The new policy is called Building Trust in the Public Record, and the theme is very much on integrity and accountability. While the thrust of the message may have changed, the policy is essentially the same. Implement good governance and reporting; manage all of your important information; and manage it effectively.
NAA has changed the language of the policy to put the lens on value (for the organisation and the community), and less on compliance for its own sake. This approach might meet with less resistance than DC2020 did, and it might not. If we subscribe to the idea that agencies ignored DC2020 because of how it was presented, changing things up might help. But if we think (as I do) that DC2020 failed because it really couldn’t be implemented, a new melody for the same lyrics probably won’t have much impact. We know that agencies implemented the parts of DC2020 that they could implement, particularly the governance elements. It was the technical requirements they just couldn’t address.
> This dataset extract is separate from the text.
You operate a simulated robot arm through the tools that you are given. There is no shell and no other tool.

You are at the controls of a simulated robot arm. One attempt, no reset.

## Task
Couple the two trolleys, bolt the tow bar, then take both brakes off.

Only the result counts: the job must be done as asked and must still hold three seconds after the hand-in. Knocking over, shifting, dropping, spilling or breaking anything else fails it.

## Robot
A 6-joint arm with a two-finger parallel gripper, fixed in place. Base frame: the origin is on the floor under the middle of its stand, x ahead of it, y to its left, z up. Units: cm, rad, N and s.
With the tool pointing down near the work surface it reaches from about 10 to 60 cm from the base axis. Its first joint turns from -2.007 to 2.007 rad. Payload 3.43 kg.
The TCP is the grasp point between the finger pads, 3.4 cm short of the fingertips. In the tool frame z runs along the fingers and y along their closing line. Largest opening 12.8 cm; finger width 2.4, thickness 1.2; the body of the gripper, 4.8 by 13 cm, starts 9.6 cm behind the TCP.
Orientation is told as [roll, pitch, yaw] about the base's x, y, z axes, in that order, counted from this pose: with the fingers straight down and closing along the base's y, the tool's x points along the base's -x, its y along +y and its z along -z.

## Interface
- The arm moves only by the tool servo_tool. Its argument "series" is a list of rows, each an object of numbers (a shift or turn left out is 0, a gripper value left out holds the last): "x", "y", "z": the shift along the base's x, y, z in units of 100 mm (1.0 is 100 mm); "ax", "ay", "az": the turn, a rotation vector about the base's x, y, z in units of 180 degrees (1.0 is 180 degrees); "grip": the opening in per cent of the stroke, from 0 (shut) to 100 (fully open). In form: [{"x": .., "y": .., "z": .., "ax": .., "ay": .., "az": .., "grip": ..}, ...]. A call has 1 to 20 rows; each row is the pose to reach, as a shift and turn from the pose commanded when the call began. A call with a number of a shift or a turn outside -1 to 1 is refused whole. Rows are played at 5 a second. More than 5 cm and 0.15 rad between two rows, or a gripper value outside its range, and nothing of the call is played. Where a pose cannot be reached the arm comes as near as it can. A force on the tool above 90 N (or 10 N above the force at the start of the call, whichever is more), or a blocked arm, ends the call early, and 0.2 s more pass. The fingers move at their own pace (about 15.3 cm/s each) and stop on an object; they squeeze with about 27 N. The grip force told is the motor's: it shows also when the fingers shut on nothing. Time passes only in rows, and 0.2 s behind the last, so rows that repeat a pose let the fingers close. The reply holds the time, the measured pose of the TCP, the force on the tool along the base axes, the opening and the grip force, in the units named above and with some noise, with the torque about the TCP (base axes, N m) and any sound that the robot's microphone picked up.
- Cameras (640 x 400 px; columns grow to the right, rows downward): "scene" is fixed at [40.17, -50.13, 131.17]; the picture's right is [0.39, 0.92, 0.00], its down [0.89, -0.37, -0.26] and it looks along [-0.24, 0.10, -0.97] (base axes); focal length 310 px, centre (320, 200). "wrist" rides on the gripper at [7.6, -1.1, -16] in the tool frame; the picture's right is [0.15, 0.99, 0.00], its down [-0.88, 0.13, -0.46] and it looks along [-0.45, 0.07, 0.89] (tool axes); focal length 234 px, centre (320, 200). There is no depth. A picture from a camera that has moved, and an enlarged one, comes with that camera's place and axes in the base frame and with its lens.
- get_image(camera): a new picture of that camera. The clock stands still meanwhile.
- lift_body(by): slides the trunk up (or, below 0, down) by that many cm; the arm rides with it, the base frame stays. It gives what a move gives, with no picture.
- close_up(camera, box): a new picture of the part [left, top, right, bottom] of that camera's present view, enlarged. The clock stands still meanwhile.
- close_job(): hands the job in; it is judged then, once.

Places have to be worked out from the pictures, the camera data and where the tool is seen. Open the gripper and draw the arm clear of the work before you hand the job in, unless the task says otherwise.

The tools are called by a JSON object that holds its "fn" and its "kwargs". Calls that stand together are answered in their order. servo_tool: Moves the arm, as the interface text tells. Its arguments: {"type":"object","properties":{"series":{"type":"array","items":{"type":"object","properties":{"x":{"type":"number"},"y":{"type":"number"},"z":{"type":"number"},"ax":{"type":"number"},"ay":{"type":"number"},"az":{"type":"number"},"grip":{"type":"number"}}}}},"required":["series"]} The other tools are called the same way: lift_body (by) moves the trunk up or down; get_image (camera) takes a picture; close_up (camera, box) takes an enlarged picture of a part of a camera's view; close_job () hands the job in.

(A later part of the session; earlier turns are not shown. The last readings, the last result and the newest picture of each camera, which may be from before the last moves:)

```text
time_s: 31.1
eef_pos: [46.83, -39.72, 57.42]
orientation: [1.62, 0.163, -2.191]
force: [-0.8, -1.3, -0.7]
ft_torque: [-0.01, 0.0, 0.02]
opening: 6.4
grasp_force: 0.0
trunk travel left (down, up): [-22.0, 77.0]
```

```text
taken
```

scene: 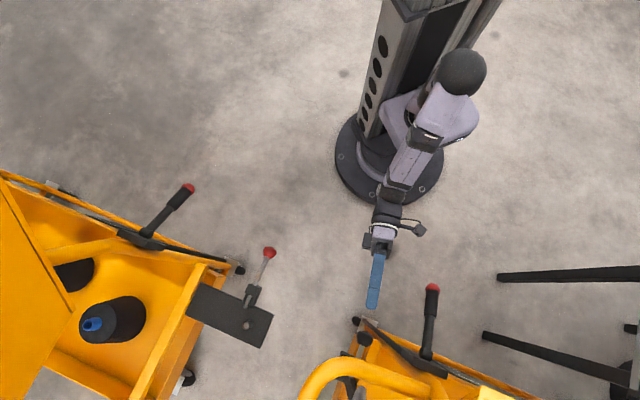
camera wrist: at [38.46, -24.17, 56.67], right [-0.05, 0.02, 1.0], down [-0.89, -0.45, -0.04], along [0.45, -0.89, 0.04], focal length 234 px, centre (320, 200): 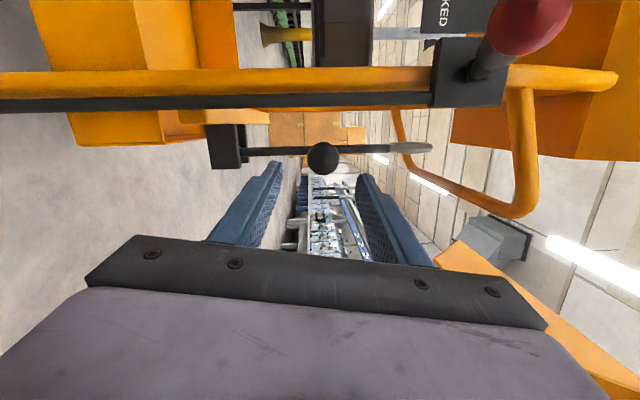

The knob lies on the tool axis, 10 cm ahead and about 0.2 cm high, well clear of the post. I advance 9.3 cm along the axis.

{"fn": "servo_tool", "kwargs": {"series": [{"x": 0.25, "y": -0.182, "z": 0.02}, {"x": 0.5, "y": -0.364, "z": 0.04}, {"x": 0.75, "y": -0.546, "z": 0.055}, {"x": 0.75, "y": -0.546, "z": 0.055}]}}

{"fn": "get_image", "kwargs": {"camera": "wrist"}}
Fundamentally, the new policy still requires effective management of information assets (specified as records, information, and data, for absence of all doubt), across all business systems. This includes sentencing and disposition, as well as application of mandatory metadata. Traditional EDRMS can’t achieve this, and nor can EDRMS with added connections to a limited number of business systems. We developed Castlepoint to solve this issue though, and soon more solutions will be developed with this type of capability. In the era of DC2020, there simply was no technology that could do this (not until January 2019 at least, when Castlepoint launched).
This time, the NAA Policy can be successful, as the technology is now available to manage all information assets, in all systems. And when this Policy is implemented comprehensively, it will absolutely build trust in the public record.